■ The exercise ■
Copy out all lines where "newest" appears.

■ Source data ■
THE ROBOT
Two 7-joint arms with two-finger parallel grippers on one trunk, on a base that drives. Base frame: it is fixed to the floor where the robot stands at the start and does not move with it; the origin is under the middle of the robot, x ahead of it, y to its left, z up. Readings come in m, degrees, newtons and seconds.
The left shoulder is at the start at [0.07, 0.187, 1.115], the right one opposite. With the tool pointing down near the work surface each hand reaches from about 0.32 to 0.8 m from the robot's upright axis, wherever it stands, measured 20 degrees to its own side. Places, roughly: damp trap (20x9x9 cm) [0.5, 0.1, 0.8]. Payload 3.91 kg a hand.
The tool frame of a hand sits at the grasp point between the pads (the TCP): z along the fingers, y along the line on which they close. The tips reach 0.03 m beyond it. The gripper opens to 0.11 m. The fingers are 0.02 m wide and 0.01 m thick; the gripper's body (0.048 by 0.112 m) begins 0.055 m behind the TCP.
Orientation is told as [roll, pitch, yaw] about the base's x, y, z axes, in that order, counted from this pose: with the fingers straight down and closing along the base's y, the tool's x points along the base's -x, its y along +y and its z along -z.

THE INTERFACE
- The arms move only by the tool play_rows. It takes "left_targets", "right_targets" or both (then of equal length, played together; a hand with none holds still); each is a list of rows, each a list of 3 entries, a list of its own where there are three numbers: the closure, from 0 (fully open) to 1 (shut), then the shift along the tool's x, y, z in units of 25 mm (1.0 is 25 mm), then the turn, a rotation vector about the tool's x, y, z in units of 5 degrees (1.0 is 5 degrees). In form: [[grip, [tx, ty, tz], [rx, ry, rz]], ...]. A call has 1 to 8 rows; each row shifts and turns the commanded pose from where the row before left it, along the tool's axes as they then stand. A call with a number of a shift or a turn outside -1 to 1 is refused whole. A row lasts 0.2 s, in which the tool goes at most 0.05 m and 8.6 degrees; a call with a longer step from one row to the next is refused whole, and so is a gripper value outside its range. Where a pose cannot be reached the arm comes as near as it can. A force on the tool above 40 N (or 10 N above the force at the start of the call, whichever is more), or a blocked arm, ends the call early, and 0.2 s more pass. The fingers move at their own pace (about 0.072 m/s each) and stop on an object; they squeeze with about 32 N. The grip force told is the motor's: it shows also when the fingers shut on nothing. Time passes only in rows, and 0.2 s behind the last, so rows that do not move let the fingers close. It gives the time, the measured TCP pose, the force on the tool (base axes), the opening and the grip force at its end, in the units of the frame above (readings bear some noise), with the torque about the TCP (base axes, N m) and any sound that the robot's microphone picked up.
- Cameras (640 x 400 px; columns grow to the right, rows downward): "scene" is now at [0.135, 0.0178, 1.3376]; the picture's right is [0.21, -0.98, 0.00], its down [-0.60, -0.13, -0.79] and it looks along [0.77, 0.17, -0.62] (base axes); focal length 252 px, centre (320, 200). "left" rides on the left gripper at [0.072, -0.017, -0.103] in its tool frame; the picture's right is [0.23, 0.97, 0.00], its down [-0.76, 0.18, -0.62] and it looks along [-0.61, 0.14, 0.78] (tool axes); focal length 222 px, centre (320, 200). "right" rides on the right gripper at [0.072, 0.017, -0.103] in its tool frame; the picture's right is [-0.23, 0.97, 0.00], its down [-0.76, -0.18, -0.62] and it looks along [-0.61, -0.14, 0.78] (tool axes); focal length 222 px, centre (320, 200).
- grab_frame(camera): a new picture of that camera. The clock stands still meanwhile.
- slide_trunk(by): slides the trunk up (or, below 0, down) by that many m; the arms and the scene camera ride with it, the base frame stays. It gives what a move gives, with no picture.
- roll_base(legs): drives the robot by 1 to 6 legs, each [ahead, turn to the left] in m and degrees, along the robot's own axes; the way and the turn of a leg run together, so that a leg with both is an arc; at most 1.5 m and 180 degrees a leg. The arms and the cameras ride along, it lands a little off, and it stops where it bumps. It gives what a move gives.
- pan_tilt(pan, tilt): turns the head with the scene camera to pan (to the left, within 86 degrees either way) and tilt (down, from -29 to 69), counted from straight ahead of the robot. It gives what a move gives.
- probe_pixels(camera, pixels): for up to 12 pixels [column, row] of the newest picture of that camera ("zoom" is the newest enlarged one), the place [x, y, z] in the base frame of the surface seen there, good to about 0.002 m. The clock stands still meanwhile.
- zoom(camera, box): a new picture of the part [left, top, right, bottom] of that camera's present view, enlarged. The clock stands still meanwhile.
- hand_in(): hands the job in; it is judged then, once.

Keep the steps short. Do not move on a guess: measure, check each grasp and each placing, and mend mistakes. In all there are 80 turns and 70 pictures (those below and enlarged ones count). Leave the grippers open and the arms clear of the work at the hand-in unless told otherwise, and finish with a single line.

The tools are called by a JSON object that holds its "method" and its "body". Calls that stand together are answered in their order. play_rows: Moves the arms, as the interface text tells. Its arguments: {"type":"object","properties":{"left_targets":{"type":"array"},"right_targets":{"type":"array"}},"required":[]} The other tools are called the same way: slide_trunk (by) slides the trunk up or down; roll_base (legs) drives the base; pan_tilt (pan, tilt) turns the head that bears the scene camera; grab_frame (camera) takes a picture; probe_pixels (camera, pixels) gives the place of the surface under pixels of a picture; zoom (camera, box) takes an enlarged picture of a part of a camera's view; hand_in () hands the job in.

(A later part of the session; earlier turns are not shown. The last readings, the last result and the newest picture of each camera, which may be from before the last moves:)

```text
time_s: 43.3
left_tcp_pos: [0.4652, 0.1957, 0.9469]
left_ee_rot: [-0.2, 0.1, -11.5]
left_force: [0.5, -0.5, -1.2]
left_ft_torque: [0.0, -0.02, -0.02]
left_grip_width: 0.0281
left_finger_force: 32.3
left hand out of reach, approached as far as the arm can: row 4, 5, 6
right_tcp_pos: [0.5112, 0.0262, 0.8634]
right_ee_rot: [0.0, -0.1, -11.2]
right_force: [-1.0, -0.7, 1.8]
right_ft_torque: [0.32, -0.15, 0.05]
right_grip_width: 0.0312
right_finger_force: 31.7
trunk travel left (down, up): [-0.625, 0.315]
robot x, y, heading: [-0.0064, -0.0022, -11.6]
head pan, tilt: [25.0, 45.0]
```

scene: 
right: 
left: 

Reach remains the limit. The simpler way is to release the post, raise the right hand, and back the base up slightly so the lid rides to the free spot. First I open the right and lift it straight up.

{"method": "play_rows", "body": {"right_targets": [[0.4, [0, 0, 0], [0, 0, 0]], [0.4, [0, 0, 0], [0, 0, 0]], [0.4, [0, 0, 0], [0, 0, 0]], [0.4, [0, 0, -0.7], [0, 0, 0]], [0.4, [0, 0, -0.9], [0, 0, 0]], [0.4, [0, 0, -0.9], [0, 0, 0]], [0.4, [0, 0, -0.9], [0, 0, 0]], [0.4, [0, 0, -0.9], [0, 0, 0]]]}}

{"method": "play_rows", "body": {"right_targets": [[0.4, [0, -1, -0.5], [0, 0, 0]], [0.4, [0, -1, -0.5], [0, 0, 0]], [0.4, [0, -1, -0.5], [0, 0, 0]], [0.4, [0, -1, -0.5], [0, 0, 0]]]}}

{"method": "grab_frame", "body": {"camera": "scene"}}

■ The answer ■
- probe_pixels(camera, pixels): for up to 12 pixels [column, row] of the newest picture of that camera ("zoom" is the newest enlarged one), the place [x, y, z] in the base frame of the surface seen there, good to about 0.002 m. The clock stands still meanwhile.
(A later part of the session; earlier turns are not shown. The last readings, the last result and the newest picture of each camera, which may be from before the last moves:)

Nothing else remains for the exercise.